The result we didn’t expect, however, was the fact that cross-campus communities began to emerge in this workspace. Teachers and TA’s began to create channels for themselves to share helpful teaching info, provide technical support, and build bonds between staff who had previously never spoken to one another. This even became the case with students who began to create chat spaces for communities like international students, transfer students, and other cohorts that always felt inherently connected to one another but never had a space to chat before. This was the proof we needed to see to understand just how salient community can be to the entire learning experience. We are all searching for it unknowingly, and with the correct tools we can make the task of finding your community easier than ever before. We’ve begun to call this phenomenon ‘social education’.

Now that we’ve found a very clear solution to start the process of evolving the US education system, it’s time to implement it everywhere. Every single student and instructor in this country deserves access to a community that supports their individual learning and teaching outcomes. When it’s this easy to provide it to them, what reason do we have not to? If you’re an educator, an administrator, a student, or even a parent who is reading this, please encourage your campus to adopt community-building technologies.
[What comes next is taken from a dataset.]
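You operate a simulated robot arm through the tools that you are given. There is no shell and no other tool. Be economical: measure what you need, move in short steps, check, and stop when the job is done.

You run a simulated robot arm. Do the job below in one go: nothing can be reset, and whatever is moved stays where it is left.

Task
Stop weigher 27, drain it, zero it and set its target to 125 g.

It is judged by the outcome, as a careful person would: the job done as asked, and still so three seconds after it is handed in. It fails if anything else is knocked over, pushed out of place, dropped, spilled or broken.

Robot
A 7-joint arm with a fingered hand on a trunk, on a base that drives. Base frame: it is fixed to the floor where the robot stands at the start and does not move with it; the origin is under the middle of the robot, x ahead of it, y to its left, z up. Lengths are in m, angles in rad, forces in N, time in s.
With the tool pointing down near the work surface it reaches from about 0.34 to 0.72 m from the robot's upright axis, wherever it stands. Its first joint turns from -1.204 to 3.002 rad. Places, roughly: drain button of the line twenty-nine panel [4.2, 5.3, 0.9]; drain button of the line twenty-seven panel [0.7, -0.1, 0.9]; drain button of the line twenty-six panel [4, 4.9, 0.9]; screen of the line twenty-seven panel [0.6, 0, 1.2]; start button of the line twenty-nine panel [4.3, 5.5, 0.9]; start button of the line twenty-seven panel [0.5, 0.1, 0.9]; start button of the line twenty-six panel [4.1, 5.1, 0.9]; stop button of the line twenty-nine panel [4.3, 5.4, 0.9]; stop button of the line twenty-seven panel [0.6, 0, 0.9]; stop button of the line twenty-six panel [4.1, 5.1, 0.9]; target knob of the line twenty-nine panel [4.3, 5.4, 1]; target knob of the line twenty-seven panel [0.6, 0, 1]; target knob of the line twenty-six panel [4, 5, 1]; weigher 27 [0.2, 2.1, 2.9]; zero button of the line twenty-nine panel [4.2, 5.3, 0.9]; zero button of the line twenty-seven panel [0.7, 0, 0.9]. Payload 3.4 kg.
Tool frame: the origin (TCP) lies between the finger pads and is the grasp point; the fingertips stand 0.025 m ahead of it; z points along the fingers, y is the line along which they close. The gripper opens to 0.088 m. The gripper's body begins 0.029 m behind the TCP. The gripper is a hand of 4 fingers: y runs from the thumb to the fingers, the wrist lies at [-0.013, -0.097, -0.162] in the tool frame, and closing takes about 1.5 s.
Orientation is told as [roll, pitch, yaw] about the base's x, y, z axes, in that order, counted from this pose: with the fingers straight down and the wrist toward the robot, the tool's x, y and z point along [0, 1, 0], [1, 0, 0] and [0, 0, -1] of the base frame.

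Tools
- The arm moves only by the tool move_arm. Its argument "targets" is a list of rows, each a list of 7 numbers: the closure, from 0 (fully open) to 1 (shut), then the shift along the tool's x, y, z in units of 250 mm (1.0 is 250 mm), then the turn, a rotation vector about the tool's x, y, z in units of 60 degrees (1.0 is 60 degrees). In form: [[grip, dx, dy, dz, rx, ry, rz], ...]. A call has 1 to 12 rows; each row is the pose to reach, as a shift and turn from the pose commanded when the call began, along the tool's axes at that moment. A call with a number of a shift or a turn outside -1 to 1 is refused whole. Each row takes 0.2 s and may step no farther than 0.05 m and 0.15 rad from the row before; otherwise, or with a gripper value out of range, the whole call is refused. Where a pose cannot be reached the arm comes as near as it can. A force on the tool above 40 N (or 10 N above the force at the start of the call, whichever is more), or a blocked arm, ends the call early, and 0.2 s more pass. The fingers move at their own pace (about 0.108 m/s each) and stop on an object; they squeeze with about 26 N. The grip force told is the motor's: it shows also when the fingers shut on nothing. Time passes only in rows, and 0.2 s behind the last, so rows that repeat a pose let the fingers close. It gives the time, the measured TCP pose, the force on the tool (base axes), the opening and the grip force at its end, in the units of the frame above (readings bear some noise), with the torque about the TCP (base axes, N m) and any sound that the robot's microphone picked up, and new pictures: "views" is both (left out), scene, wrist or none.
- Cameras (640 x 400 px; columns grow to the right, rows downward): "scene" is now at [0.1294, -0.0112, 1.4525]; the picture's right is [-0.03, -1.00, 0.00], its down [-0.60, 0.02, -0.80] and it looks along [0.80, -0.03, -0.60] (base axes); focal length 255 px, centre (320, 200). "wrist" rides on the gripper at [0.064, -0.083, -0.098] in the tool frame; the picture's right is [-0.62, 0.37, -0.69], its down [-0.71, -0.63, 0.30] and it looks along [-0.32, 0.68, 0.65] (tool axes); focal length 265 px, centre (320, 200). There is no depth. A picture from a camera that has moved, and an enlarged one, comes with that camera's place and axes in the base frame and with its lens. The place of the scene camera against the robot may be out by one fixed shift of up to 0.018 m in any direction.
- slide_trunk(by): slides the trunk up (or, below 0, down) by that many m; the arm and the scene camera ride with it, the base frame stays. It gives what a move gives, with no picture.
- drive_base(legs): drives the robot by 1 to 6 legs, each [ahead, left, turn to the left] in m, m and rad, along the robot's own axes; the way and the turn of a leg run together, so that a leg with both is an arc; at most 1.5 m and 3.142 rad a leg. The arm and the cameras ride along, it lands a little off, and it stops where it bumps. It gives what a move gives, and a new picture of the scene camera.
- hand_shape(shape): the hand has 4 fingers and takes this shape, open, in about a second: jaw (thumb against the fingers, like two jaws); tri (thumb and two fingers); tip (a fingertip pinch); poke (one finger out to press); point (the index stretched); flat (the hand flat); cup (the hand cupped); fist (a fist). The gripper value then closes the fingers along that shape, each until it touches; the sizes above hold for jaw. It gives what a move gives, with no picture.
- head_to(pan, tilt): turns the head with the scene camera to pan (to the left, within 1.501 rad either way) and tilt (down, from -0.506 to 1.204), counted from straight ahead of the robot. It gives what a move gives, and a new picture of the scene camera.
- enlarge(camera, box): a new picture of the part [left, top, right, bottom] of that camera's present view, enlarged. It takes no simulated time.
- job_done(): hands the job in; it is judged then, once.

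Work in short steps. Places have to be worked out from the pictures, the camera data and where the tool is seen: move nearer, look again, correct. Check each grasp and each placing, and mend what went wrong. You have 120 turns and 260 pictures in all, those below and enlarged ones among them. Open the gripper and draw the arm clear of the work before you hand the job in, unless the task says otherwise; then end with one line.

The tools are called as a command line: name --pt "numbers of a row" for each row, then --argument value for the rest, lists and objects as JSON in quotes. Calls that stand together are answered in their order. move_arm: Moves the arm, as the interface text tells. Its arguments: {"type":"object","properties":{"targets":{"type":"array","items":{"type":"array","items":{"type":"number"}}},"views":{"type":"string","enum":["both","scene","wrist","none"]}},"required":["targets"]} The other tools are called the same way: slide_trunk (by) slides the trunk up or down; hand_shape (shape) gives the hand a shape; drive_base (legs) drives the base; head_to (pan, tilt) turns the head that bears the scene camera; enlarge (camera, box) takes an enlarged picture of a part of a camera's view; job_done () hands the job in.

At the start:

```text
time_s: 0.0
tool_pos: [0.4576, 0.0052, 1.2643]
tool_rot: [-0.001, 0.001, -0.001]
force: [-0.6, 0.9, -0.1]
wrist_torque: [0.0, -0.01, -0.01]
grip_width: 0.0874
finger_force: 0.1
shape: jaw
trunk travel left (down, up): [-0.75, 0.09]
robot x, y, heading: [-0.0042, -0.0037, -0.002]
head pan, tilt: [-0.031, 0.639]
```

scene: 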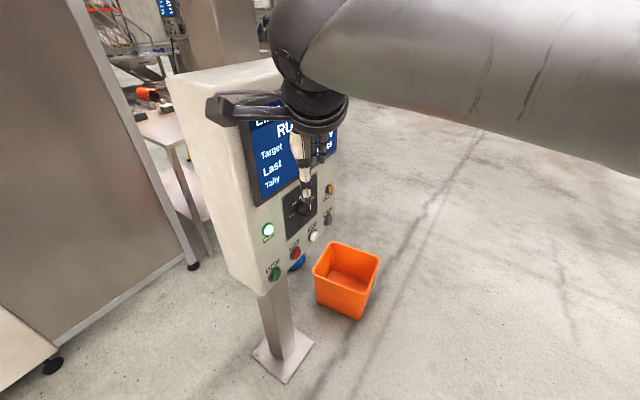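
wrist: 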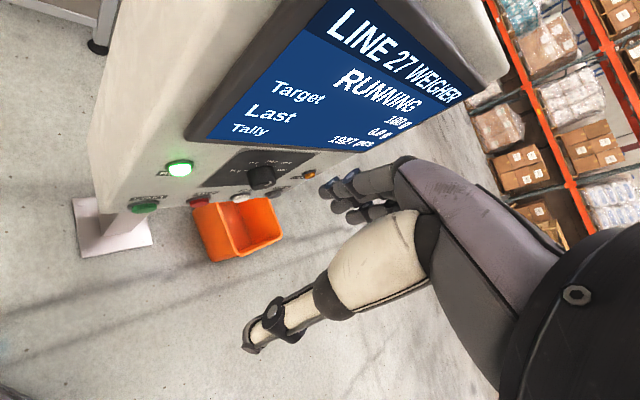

We all need to push for real change within this system, and we’ve got to start with realistic and informed alterations that are built specifically for modern education. I truly believe that the solution to the majority of the problems that we face as a society begins with creating the most equitable, accessible, and thoughtful classrooms that we can. Let’s reinvest in the next generation of this country while we still can.

Thank you so much for reading! Feel free to reach out to me to get Nectir completely free for your class.

I’ll leave you with a few of my favorite interactions all from just one lecture to show you how incredible your classroom community can be:


Kavitta Ghai
March 23, 2022

This is the future of education.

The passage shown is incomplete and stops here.